Critics might also suggest, though the Senate’s inaction is a problem (or maybe a solution), it does not in and of itself create a constitutional crisis. Or, to think of it differently, critics might suggest that this is simply politics, exactly the kind of push and pull that James Madison envisioned. The difference between the proper working of checks and balances and this constitutional crisis, however, is that checks and balances gives each branch, and each perspective within the branches, ample opportunity to raise objections and vote. The Constitution establishes the rules within which these debates should occur. In this case, the Senate and the President (both through inaction) are changing the rules without going through the process of amendment clearly established in the Constitution. This constitutes the very definition of a constitutional crisis: an event in which some part of the government fails because unforeseen circumstances challenge the constitutional system itself — precisely what is now happening to the US Supreme Court.

Therefore, it is time for President Obama to notify the Senate of an active advice-and-consent deadline, after which he will accept their tacit consent (and lack of advice) as binding and will seat Justice Garland. This notice must be provided to ensure that future US presidents provide ample time to the Senate for advice and consent. Just as important, however, is for the President to do his constitutional duty and fill the empty seat on the Supreme Court.

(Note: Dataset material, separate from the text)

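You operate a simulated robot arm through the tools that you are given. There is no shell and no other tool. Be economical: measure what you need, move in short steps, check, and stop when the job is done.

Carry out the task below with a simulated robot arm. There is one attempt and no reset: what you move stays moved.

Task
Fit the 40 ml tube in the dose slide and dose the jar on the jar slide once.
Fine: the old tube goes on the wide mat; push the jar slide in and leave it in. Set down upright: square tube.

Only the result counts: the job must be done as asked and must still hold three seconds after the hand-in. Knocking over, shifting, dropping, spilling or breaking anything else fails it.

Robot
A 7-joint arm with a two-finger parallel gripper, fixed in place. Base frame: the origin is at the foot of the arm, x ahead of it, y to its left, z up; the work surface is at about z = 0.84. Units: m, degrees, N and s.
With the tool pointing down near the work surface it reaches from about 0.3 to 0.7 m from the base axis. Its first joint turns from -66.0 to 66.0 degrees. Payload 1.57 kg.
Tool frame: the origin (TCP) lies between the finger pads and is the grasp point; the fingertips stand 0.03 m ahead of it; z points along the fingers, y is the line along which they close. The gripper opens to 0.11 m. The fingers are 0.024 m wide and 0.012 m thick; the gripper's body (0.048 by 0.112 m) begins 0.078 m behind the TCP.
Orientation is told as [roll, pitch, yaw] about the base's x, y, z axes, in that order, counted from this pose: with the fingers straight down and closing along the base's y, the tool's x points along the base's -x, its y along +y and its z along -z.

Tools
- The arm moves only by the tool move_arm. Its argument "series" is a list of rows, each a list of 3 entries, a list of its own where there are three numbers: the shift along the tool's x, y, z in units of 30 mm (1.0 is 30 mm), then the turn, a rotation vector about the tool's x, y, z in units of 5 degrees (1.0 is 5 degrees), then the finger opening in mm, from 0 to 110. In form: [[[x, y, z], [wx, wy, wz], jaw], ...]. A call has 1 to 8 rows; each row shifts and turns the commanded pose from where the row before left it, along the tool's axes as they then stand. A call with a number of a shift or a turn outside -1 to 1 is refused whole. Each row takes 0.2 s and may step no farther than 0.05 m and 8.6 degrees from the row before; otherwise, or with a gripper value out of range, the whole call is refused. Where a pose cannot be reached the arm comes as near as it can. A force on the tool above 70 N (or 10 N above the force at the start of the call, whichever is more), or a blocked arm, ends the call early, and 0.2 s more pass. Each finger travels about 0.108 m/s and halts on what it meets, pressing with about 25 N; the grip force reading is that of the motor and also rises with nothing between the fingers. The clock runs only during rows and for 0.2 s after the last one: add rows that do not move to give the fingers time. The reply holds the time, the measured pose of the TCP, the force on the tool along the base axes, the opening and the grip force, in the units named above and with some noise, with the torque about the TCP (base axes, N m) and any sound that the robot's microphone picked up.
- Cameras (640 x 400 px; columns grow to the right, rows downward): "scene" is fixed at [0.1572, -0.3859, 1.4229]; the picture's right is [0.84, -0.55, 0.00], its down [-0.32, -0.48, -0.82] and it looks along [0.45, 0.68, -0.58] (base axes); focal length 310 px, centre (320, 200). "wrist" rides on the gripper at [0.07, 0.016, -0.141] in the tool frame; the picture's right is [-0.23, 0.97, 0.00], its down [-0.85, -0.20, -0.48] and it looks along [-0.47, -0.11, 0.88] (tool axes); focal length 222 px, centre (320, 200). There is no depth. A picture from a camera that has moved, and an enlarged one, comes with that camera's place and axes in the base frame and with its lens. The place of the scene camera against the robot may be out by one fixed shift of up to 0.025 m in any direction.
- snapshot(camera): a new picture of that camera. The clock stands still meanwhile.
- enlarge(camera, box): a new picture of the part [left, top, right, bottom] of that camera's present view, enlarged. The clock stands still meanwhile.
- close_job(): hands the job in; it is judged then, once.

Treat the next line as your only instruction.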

One thought on “The Invisible Constitutional Crisis

  1. It is not a crisis. We should reflect on the full meaning of the term before we use it. But otherwise the argument is sound.

    As to crisis, wait until the election results are militantly challenged. If the president and the governors do not then act decisively, we will be in a very serious crisis indeed, a crisis of the state as well as the constitution. 2000 was a crisis, and this could be worse in a country where every idiot can have a private arsenal.